*Goal*. Keep the document going from its last sentence.

# start of Material provided

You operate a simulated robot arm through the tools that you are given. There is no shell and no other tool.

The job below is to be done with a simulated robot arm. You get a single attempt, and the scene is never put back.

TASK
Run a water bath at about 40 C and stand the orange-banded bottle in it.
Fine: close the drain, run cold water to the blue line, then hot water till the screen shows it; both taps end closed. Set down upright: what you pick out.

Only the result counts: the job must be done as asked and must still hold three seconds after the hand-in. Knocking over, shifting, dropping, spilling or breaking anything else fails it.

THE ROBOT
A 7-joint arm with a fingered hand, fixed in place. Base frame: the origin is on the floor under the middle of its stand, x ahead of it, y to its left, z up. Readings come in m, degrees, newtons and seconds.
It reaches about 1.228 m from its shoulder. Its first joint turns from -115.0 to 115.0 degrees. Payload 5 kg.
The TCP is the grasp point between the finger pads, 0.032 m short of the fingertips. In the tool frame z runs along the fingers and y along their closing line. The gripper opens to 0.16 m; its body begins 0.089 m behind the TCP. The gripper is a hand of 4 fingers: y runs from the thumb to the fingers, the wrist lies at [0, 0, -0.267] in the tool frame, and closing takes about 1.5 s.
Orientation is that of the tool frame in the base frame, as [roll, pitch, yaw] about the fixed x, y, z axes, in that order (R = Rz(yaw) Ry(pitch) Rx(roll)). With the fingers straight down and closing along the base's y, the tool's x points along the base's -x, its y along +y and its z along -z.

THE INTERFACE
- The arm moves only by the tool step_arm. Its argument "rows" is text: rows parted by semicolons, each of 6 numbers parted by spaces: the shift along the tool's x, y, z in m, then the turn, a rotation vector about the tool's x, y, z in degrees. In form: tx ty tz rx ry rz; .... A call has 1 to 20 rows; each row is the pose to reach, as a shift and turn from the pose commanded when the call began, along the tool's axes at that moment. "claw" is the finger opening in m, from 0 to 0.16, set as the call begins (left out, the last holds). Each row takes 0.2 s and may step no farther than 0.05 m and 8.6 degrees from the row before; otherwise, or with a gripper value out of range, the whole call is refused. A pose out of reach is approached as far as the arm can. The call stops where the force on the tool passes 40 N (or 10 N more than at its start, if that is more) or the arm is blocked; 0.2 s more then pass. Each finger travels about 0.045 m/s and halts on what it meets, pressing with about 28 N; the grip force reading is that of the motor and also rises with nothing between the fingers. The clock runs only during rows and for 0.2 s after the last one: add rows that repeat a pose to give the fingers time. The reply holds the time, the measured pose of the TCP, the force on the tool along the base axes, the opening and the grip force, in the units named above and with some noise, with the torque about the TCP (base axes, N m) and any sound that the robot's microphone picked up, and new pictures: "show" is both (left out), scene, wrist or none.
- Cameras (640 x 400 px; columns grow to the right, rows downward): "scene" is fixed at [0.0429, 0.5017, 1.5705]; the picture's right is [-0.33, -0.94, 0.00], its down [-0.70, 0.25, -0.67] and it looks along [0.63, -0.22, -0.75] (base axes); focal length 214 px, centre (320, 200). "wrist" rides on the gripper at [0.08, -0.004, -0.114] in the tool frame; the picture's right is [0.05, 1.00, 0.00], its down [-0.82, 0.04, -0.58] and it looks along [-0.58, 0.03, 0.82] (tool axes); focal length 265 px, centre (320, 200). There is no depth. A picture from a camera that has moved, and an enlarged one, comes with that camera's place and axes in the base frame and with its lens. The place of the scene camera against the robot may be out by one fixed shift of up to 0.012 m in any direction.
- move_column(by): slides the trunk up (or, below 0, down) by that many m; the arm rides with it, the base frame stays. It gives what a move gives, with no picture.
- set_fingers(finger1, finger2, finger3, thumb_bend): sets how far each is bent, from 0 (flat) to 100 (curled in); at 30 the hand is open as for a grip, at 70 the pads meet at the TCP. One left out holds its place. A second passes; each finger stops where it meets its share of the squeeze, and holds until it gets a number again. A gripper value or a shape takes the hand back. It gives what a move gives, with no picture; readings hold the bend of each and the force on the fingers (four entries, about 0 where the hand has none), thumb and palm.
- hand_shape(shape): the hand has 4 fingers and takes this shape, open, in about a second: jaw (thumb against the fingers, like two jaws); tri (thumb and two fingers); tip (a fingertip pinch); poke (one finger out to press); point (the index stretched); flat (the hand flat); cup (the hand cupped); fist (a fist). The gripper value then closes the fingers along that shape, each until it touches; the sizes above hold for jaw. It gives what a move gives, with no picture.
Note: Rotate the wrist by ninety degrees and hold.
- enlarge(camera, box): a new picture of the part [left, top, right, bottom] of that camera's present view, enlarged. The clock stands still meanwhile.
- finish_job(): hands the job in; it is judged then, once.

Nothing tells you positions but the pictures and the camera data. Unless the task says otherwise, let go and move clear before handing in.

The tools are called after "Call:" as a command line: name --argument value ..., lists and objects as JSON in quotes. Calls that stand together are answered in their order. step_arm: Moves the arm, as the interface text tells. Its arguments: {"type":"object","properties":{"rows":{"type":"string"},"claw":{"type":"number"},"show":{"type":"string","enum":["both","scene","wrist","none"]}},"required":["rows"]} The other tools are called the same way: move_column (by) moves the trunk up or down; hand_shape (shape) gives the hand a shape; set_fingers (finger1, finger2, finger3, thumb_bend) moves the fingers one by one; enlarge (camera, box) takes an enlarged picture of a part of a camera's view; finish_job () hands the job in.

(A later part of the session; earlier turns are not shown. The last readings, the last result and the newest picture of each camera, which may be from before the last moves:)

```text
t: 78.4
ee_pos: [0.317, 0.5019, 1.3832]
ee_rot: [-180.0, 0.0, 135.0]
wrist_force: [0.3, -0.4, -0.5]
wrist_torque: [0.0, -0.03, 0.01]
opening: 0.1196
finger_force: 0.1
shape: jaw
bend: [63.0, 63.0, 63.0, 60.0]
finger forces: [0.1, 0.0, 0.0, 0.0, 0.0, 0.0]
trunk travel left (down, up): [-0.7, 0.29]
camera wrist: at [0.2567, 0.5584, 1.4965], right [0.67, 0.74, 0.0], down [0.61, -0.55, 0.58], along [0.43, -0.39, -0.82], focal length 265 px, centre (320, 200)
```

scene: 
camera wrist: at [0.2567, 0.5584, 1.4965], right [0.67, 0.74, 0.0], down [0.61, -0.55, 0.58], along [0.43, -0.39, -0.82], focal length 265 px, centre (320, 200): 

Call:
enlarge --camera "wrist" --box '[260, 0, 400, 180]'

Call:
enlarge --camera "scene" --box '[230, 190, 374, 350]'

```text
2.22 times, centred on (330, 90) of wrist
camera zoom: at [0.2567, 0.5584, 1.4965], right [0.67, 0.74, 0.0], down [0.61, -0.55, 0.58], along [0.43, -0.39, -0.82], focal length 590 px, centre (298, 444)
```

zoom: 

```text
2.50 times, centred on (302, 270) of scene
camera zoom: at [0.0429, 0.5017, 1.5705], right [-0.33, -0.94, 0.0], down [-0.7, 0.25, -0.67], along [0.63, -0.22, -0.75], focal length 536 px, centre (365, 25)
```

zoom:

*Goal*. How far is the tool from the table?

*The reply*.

# end of Material provided
# start of Document

C’est seulement au décès du conjoint survivant bénéficiaire de la clause de préciput que les héritiers du conjoint survivant recevront ce patrimoine (attention, pour les couples sans enfant, ce sont les héritiers du survivant qui reçoivent le patrimoine intégré dans la clause de préciput et non les héritiers du conjoint décédé le premier).
 

Une clause de préciput pour faire échec à la réponse ministérielle CIOT.

Il pourra également être prévu une clause de préciput sur les contrats d’assurance vie afin de faire échec à la réponse ministérielle CIOT (cf. article :C’est officiel : L’assurance vie du conjoint survivant est exonérée de droit de succession pour moitié.) et assurer au conjoint survivant la pleine disposition des contrats d’assurance vie ouvert à son nom.

Comme vous le savez, la réponse ministérielle CIOT est une « bombe patrimoniale » pour ceux qui ont pour objectif de réduire les droits de succession… mais, c’est aussi un facteur de moindre protection pour le conjoint survivant puisque les contrats d’assurance-vie souscrit par le conjoint survivant devront être partagés avec les enfants, héritiers (cf. « La réponse ministérielle CIOT : Une bombe patrimoniale qui permet de réduire les droits de succession, mais …« )

Une réponse ministérielle CIOT que nous analysons de manière exhaustive dans notre livre « Assurance-vie et gestion de patrimoine« 

Une clause de préciput sur plusieurs biens, dont le conjoint aura la faculté d’accepter ou de renoncer.

Il est possible de rédiger une clause de préciput pour chacun des biens que les époux souhaitent assurer au survivant. Néanmoins, pour chaque clause rédigée, le conjoint survivant aura la faculté d’accepter ou non en fonction de ses besoins et des objectifs de la famille.

# end of Document

*The reply*.
Ainsi, la clause de préciput, peut être rédigée de manière à y inclure l’intégralité des biens composant la communauté, laissant la liberté au survivant des époux de choisir les biens sur lequel y désirera posséder une pleine propriété.
 
 

La clause de préciput, un changement de régime matrimonial, peu onéreux, mais terriblement efficace.

La clause de préciput est à mon sens la crème des clauses d’optimisation matrimoniale car elle permet une parfaite protection du survivant des époux tout en assurant un équilibre avec la transmission du patrimoine familial aux enfants (contrairement à la clause d’attribution intégrale de la communauté que l’on retrouve systématiquement dans les régimes de communauté universelle – cf »Comment changer de régime matrimonial ? Quel coût ? »).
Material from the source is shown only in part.